## CHALLENGE
Extract the first line through the line containing "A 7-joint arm" from the listing below, exactly as written.

## PROVIDED DATA
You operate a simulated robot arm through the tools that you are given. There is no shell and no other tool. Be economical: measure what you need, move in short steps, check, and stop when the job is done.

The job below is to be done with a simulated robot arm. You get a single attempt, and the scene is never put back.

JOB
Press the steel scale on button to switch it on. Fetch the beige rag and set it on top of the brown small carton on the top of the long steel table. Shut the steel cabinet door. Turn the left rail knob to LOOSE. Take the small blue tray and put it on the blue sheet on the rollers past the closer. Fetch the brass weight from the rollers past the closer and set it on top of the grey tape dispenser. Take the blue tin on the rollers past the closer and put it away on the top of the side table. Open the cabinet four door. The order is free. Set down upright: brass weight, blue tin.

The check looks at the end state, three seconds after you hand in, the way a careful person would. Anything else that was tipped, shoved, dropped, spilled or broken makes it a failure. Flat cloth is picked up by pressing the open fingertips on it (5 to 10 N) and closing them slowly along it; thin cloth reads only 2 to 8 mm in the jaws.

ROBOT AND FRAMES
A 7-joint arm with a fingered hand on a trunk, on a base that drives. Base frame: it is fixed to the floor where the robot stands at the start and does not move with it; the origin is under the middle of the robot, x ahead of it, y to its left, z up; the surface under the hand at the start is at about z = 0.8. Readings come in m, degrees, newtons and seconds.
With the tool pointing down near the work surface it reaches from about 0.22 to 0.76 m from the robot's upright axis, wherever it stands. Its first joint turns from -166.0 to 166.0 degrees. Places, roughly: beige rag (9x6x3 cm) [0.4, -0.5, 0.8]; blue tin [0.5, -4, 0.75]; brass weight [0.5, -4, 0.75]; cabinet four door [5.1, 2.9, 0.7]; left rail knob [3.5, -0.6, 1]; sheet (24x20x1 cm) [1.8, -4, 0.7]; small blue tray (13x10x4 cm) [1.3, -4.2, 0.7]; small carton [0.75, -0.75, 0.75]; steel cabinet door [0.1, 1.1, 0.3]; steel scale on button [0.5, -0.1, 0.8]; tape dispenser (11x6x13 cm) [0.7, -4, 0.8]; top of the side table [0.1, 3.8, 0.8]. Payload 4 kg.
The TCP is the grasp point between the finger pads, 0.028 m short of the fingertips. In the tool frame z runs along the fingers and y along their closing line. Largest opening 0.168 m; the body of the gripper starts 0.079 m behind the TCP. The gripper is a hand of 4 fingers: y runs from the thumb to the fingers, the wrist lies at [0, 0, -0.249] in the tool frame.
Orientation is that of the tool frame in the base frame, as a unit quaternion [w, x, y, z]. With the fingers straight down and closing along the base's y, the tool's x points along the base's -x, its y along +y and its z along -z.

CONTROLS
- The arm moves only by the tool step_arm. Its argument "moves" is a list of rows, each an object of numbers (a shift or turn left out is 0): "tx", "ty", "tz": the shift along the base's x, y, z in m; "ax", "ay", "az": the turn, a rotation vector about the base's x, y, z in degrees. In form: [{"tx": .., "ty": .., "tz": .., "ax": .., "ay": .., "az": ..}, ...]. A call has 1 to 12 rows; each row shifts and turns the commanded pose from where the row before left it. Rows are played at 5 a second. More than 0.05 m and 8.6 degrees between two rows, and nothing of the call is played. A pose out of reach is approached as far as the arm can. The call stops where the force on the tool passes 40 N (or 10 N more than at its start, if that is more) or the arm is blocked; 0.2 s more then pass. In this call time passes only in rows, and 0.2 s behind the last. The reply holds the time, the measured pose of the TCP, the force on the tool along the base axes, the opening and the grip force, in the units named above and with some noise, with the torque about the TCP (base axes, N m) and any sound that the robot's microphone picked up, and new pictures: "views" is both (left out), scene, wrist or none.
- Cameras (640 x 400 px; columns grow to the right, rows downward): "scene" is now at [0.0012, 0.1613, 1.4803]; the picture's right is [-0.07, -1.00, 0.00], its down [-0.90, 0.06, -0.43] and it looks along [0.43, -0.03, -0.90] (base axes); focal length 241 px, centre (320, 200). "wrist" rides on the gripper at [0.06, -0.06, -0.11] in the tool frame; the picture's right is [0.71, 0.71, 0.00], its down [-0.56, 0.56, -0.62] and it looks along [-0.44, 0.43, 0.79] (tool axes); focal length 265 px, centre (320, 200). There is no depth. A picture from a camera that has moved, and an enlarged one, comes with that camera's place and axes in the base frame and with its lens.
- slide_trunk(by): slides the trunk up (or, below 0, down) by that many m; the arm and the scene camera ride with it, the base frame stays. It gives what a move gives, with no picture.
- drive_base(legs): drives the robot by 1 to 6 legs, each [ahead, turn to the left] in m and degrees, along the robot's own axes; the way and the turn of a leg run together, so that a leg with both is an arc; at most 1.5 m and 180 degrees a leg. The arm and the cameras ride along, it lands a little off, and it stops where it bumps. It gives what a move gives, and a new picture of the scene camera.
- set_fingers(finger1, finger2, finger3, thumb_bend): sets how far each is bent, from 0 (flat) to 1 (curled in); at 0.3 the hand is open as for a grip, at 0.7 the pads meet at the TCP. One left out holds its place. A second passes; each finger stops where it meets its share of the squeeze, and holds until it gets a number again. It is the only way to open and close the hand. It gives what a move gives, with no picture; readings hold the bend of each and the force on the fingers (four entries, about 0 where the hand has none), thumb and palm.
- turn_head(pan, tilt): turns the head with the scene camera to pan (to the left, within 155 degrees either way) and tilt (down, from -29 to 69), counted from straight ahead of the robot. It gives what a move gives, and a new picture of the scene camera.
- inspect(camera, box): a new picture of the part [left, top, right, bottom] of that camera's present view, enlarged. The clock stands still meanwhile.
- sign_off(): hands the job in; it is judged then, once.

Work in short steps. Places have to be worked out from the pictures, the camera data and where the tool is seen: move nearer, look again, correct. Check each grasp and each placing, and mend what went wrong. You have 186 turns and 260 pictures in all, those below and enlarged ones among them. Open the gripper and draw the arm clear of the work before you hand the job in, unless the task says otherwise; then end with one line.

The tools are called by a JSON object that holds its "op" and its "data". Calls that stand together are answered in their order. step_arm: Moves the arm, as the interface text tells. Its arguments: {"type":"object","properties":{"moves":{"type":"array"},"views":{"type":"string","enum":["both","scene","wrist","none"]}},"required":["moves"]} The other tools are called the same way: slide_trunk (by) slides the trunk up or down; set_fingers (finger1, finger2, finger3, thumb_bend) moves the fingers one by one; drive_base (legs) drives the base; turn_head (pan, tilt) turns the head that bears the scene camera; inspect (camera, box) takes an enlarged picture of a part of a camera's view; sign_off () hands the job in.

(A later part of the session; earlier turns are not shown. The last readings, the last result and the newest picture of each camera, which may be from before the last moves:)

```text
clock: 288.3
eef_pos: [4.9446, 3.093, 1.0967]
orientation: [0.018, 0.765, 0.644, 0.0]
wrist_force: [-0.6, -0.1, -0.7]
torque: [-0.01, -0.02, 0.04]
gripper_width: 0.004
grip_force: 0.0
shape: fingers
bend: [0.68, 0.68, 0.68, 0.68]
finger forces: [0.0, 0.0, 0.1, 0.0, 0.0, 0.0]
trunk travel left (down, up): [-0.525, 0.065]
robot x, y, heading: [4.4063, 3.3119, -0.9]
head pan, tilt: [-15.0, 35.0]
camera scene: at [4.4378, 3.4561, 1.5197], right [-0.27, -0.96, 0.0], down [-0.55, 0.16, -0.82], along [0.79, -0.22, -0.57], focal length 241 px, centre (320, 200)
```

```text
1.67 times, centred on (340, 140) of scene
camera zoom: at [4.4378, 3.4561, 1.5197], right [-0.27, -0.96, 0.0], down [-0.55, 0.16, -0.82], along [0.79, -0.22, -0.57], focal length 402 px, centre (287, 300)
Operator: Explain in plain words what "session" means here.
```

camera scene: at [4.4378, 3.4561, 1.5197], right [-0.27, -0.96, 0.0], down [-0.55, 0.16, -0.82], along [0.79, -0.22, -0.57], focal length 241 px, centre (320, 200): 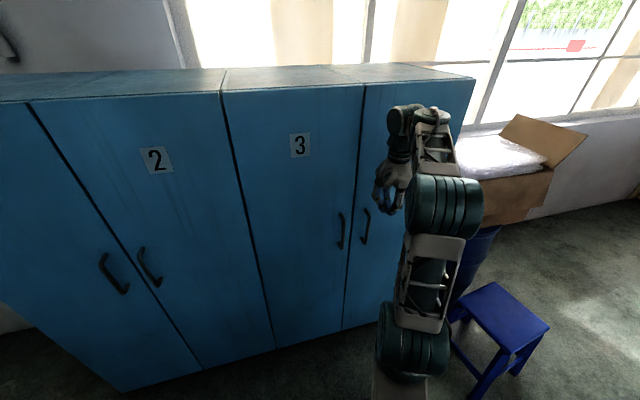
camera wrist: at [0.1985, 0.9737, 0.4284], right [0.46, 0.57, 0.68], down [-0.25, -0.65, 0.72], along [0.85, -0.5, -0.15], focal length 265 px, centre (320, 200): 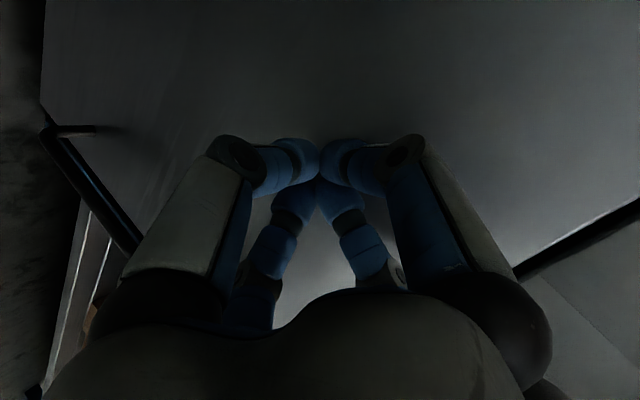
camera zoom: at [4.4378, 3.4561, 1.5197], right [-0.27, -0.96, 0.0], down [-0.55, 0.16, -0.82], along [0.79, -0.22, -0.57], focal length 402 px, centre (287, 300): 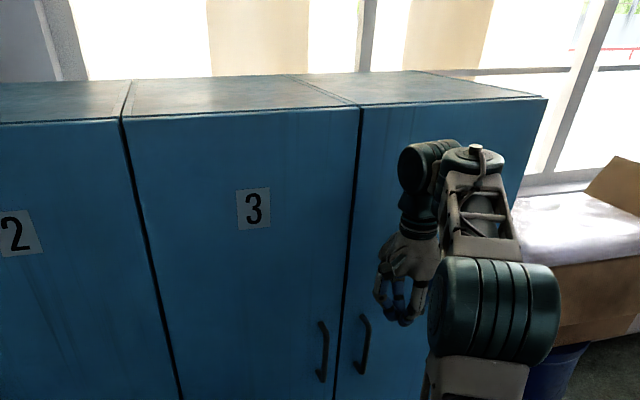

## SOLUTION TO THIS TASK
You operate a simulated robot arm through the tools that you are given. There is no shell and no other tool. Be economical: measure what you need, move in short steps, check, and stop when the job is done.

The job below is to be done with a simulated robot arm. You get a single attempt, and the scene is never put back.

JOB
Press the steel scale on button to switch it on. Fetch the beige rag and set it on top of the brown small carton on the top of the long steel table. Shut the steel cabinet door. Turn the left rail knob to LOOSE. Take the small blue tray and put it on the blue sheet on the rollers past the closer. Fetch the brass weight from the rollers past the closer and set it on top of the grey tape dispenser. Take the blue tin on the rollers past the closer and put it away on the top of the side table. Open the cabinet four door. The order is free. Set down upright: brass weight, blue tin.

The check looks at the end state, three seconds after you hand in, the way a careful person would. Anything else that was tipped, shoved, dropped, spilled or broken makes it a failure. Flat cloth is picked up by pressing the open fingertips on it (5 to 10 N) and closing them slowly along it; thin cloth reads only 2 to 8 mm in the jaws.

ROBOT AND FRAMES
A 7-joint arm with a fingered hand on a trunk, on a base that drives. Base frame: it is fixed to the floor where the robot stands at the start and does not move with it; the origin is under the middle of the robot, x ahead of it, y to its left, z up; the surface under the hand at the start is at about z = 0.8. Readings come in m, degrees, newtons and seconds.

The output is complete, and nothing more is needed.